Ah. Now it is a waiting game, again. It could be months before I leave. I have no idea how I am going to distract and fulfill myself until then. For the short term, I already purchased the last Stieg Larsson book today, right after I heard the bad news. I feel like this is a good start.

Friday, December 10, 2010

The Fresh-Water Pirate

Does anyone else notice that the older they get the more obviously and painfully aware they become of the depressing state of our nation? I guess that's just part and parcel of self-development and adulthood (adulthood...giggle), but my main observation over the last few months, is that it really sucks. A lot.

I was a lot happier when I didn't know about the stupid, petty games that our government plays, oftentimes just to prove a point that they have already proved countless times before. I was a lot happier when I was playing with my dinosaur models or discovering boys then discovering that it is a frighteningly small number of Americans that care about helping each other. WTF on not repealing the ban on Don't Ask Don't Tell? It'll probably take us another 500 years as nation before we are able to collectively accept that gay people are people, too. I don't want to think about when we will finally get that giving breaks to the extraordinarily wealthy does not, in fact, help poor people. Or the nation.

I was just about to spiral off on a long rant about the public transportation and systematic racism but then I got really tired and forgot how to form a sentence. And think.

So, onto parrots. Yesterday I saw a parrot. I was depositing money in the skyway bank in Saint Paul and after my transaction was complete, someone behind me said "Hello!" in a loud, nasal grandmother sort of way. Upon turning, I discovered the enthusiastic greeter to be a yellow parrot on the shoulder of a man wearing tattered, weather-worn clothing. Amazing. The man was clearly a pirate, and a severely confused one at that, to find himself washed ashore in central Minnesota. Maybe though, there is a sort of off-brand pirate that hail and pillage from the Great Lakes. The fresh-water pirate. In other words, the pirate that failed the physical. Perhaps this tattered and money-transacting man was flat-footed, and so instead of pillaging tropical islands and seas, he sinks the motor boats of Scandinavians in Duluth during fishing season to get their Bud Lites. Either way, I left just as the two were beginning to do their bank transaction, but I did hear the parrot say "How are you?" to the bank teller. I guess Great-Lakes pirates adhere to Minnesota nice.

Awesome.

Friday, December 3, 2010

Paraguay or Somewhere Else?

It's getting down to it. My application is finally in the hands of my placement officer (specialist) at the D.C. headquarters.

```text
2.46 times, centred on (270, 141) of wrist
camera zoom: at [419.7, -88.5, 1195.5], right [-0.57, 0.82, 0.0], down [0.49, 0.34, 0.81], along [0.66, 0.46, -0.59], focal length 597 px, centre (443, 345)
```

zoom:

A few days ago they had me send in an updated resume and an explanation of my relevant Spanish experience since I first applied. Yesterday, I was told that my application would be passed to my Placement Officer and that my preliminary review was complete. !!! I am much less panicked because my 8 week deadline is approaching and the lady I spoke with yesterday told me that placement officers are still working on Mid-January currently. It must be more of a 6-week deadline, after all.
I was also told that I was nominated to leave in early February....and although I had always known I was supposed to leave in February, I did not know it was early February. This is an important distinction. There is a Peace Corps wikki article that my boyfriend showed me that gives the dates of future country departures, as reported by volunteers who have already been invited. This same page also has a placement calculator that gives a better idea of where you may serve, depending on your sector (i.e. agriculture, education).
Here is the February time line:

February 2 = Paraguay
February 2 = Ecuador
February 9 = Uganda
February 14 = Zambia
February 15 = Guyana
February 18 = Namibia
February 22 = Honduras
February 27 = Malawi
February 28 = Costa Rica
February 28 = Madagascar

After using the placement calculator, I found out that Paraguay had volunteer positions in my specific educational sector (Primary Teacher Training), and that Ecuador didn't. So to me this means that I have a fairly good chance of going to Paraguay, that is IF I don't miss my original departure date or if Peace Corps doesn't randomly send me to Africa or something. This could always happen, and DOES happen fairly frequently. Peace Corps never guarantees that you will end up going to where you were originally nominated.

However, I needed to be swept up in something, so I immediately started researching Paraguay. If it ends up being another country, then I'll pour the same sort of joyful curiosity into it, as well. Some key things about Paragauy:
It's landlocked.
It's very impoverished.
It has widely varying geography and climate.
Meat (red meat) is the main staple of their diet. (Yikes)

I'll be happy wherever I go, whether I eat solely raw meat or mangoes. This was one of my original reasons for doing the Peace Corps. I'll go where they need me. BUt, it's still fun to learn about a potential country. And if I do end up going to Paraguay, I'm going to have to start eating meat sometime before to acclimate my body and so that my soul doesn't explode when my host mum feeds me some undefinable meat on my first day there.